A couple of years ago, Ludo relented. "But we're not having one of those vintage things painted to look like a child's bedroom. We'll spend the rest of our lives on the hard shoulder waiting for a tow truck." So we got a modern VW camper van, with a pop-up roof and fantastically efficient, German-designed storage. We took possession of it on a beautiful sunny day, loaded it up and drove west into the heart of Wales.

The skies darkened. Heavy rain drops began to fall with the slow intensity that warns of a thorough, unremitting drenching. We parked the camper on the edge of a wood; a hidden spot looking out over a lake, trees and distant hills. Wild camping seems to be rather frowned upon these days, and certainly not encouraged, yet I always feel that the spirit of freedom and adventure dwindles somewhat when you find yourself parked in a campsite's concrete bay next to another camper van, the smoke from your neighbour's charred chops drifting through the windows.

The downside of wild camping is the lack of a hot shower. It's fine if it is warm; not so fine when you are cold and wet and have just discovered that the only socks you brought with you are the ones hanging dripping over the wing mirrors.

"Let's phone Richard!" I suggested. Richard and his wife Flavia are old friends who live barely an hour's drive from our camping spot.

"Can we come and see you?" I yelled to Richard, over the sound of the rain thundering down on the van roof. "Don't worry about a bed. We can bring that. We've even got food for supper."

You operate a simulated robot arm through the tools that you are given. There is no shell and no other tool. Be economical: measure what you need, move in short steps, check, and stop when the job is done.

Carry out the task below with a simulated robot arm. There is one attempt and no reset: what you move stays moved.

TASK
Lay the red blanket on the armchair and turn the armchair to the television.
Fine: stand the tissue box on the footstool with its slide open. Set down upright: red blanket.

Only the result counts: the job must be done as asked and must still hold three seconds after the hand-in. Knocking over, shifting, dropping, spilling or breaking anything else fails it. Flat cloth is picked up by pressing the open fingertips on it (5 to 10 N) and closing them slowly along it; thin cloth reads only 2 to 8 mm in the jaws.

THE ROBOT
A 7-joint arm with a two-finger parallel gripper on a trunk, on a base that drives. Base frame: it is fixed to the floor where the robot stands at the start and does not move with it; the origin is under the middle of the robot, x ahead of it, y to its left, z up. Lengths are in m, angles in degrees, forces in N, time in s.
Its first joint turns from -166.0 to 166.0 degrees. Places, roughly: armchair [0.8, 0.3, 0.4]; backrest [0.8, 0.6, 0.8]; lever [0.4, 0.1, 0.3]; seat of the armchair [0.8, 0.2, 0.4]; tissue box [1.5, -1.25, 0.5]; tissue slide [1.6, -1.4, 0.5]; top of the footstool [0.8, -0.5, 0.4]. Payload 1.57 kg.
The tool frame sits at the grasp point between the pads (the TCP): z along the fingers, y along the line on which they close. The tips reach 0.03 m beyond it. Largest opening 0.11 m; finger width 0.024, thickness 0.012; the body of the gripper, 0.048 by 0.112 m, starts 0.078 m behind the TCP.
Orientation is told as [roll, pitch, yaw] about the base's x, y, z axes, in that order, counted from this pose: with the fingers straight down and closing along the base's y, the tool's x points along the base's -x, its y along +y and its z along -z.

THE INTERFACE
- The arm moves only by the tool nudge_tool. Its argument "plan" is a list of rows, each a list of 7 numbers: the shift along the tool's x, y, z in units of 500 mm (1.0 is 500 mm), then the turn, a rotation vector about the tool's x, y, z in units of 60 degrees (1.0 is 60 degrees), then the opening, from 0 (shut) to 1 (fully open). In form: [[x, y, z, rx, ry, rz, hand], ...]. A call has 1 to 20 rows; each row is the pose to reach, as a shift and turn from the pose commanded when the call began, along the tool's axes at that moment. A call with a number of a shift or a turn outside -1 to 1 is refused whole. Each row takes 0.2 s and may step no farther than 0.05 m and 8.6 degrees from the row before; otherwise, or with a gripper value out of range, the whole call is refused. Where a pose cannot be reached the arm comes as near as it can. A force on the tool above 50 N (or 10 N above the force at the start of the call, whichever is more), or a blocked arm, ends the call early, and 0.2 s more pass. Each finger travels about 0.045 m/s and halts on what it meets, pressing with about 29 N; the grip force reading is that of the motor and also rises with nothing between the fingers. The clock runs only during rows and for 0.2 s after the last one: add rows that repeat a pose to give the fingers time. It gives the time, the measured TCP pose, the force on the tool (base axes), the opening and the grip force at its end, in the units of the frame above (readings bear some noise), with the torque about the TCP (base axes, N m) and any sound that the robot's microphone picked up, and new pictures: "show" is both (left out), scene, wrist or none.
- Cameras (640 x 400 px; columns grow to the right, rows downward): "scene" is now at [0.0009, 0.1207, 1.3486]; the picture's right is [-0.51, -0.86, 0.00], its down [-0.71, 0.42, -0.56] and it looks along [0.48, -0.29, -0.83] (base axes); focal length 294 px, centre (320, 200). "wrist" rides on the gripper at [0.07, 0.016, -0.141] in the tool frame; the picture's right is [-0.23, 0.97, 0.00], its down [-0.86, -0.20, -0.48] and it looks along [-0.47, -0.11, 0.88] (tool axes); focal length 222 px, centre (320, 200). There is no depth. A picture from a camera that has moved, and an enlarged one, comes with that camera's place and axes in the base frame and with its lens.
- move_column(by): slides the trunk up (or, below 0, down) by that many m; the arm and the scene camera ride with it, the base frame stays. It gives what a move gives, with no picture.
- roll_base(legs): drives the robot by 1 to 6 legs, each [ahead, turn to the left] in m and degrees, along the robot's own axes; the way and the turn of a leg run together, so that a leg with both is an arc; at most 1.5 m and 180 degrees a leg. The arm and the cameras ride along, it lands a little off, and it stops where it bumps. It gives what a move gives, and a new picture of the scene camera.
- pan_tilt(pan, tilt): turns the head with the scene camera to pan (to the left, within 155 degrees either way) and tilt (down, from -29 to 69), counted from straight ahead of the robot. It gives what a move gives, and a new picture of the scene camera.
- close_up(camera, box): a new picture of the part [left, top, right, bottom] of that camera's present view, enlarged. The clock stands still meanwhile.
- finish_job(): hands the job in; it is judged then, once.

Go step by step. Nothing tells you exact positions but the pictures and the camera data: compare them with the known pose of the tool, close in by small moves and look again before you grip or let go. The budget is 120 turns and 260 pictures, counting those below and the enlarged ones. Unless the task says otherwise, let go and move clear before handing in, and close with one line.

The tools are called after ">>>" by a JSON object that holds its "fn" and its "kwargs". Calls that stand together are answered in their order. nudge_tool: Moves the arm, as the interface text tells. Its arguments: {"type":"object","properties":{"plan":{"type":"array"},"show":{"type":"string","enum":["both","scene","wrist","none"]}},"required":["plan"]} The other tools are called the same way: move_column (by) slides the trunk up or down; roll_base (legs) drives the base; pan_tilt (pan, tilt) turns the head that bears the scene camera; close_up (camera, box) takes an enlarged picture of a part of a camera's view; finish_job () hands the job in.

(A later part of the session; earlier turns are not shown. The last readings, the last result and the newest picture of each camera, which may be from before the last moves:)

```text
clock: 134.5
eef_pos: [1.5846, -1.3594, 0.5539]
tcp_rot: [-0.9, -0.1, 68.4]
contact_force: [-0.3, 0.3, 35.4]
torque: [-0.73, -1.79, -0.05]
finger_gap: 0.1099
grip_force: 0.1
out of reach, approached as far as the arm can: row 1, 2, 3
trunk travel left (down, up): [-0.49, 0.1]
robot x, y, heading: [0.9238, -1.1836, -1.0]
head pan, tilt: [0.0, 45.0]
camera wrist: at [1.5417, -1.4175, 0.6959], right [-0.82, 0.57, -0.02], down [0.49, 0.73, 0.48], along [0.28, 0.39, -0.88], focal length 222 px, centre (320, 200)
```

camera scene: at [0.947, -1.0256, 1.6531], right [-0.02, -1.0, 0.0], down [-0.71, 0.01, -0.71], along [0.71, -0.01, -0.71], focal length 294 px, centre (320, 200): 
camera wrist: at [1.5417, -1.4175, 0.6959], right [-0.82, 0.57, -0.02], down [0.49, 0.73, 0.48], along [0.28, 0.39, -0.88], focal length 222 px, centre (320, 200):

We parked right outside their front door, and unrolled the canopy attached to the side of the van so it joined with the porch and we could walk from camper to house without getting wet. Their downstairs shower room was as good as an en suite. "This is the perfect way to camp in the rain," I observed, as we sat in their warm, dry kitchen with a bottle of wine, our socks steaming gently on the Aga.